Great sharing Nicole Serafin on how far you have allowed yourself to go in committing to the utmost care and respect of your body. It is so interesting to read how we are often sold that need to feel this level of intimacy from another that often leaves us searching for what is out there rather than stopping to feel that it all begins with the slightest changes to our every day living.
Loving ourselves first is something we are not brought up to do, and we can easily abuse our bodies by the way we work and by the food and drink we ingest. Another form of abuse we can indulge in is late nights – going to bed after our bodies have signalled they are ready for sleep, needing regeneration so that can be up early and alert, ready to be with us in another full day. The more intimate we become with our bodies, i.e. the more we allow ourselves to feel those subtle signals, the more easily we can take care of them.
This is one of the great gifts I have also become aware of since attending Serge Benhayon’s presentations –
“I started to feel for myself an intimacy I already held within – but had never before felt or explored”.
A super-gorgeous and inspiring blog Nicole. A joy to read about the development of true intimacy with yourself.

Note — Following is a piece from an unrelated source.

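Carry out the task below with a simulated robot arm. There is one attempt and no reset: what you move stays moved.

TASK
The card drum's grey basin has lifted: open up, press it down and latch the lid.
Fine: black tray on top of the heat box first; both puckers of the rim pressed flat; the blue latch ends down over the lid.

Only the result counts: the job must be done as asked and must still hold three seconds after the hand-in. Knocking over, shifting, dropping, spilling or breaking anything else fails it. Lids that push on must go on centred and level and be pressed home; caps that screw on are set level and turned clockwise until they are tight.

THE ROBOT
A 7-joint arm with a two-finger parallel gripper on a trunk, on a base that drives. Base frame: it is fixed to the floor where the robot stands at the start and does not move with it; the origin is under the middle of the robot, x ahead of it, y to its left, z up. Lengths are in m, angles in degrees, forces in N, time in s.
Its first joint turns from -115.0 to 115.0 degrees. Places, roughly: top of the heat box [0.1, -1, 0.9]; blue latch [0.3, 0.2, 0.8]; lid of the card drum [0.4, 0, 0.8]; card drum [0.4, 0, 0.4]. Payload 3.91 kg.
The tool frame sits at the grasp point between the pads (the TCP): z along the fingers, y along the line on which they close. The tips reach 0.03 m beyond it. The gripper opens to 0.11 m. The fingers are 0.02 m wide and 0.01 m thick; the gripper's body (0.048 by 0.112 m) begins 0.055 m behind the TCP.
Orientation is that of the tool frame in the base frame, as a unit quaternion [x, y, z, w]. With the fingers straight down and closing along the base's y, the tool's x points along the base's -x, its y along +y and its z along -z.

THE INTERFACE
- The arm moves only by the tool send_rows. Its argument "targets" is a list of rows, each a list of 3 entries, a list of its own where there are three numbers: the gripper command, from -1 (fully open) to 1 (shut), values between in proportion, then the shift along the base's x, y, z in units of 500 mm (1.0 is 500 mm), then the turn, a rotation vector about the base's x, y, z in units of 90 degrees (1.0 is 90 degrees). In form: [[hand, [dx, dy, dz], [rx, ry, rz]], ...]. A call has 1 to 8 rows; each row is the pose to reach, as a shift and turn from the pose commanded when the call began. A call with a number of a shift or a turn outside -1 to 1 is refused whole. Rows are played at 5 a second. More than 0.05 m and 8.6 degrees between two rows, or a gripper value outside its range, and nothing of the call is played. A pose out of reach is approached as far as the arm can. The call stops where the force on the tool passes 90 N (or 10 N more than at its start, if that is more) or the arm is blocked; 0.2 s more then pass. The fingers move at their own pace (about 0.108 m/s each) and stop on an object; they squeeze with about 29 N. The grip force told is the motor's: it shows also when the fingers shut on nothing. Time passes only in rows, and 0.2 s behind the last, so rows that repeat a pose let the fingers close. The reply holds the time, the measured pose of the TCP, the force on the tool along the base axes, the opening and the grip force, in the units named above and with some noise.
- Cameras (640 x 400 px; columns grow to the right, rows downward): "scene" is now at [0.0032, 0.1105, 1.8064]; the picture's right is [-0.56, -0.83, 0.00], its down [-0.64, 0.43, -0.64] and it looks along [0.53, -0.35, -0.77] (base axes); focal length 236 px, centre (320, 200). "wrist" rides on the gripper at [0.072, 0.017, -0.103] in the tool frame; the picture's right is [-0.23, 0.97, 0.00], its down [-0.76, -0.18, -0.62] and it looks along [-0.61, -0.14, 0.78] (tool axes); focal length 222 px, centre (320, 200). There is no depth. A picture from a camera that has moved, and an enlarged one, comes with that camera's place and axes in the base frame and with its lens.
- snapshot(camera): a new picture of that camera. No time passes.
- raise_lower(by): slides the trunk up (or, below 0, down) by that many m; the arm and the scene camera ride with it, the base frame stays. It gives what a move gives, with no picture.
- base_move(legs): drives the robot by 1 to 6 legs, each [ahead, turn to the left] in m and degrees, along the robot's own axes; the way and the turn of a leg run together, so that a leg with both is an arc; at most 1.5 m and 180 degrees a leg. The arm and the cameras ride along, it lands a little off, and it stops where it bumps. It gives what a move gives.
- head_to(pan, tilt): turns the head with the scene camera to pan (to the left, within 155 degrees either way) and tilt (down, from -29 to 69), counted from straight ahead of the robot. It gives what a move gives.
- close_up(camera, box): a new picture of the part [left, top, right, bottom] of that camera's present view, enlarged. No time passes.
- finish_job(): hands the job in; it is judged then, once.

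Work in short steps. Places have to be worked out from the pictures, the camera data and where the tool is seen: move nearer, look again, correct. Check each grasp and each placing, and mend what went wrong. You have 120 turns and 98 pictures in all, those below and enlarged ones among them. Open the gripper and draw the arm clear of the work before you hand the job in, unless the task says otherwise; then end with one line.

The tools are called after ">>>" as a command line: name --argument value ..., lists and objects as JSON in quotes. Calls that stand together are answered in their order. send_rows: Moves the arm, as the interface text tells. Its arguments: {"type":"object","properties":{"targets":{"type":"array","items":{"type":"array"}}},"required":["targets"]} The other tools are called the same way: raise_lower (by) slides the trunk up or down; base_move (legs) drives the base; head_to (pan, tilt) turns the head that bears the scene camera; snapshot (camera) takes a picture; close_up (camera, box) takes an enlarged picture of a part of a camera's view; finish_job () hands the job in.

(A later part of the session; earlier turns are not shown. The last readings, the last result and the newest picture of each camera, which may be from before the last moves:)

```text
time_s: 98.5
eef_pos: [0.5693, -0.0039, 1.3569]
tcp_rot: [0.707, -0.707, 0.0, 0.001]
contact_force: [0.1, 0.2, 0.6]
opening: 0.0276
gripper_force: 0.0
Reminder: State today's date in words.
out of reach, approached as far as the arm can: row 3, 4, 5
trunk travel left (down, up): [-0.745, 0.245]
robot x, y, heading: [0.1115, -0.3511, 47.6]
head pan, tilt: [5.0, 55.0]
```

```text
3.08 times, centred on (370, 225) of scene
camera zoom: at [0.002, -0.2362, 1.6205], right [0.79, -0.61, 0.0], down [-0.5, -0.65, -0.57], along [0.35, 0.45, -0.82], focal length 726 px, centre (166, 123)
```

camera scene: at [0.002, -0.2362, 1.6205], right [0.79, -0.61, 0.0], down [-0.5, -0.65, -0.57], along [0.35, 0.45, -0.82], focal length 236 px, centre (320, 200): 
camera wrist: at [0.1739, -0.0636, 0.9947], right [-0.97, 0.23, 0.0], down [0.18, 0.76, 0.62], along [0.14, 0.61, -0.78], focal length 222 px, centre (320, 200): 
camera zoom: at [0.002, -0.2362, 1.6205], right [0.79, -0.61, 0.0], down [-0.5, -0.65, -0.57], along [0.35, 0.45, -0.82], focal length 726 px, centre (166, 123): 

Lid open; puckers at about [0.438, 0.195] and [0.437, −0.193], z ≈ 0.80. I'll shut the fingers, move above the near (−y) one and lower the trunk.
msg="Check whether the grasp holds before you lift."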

This is something we need to learn young- to love ourselves deeply and not to enter into relationships seeking to be loved but to first love yourself and bring that quality to the relationship.
So true Nicole… the difference between making love and sex is vast and it wasn’t until I knew what love truly was, that I had any real sense of this. Prior to that I thought if my partner ‘loved me’ then we would be making love and sex was something that happened between relative strangers. Your blog exposes this for the falsity it is… thank you.
How could we possible reduce making love to the physical act? As expressed by many on this thread there is so much more.
A beautiful sharing, thankyou Nicole. How can we ‘make love’ with another if we are not first truly loving ourselves?
Nicole, what you share her defines clearly the saying ‘you cannot love another unless you love your self first’.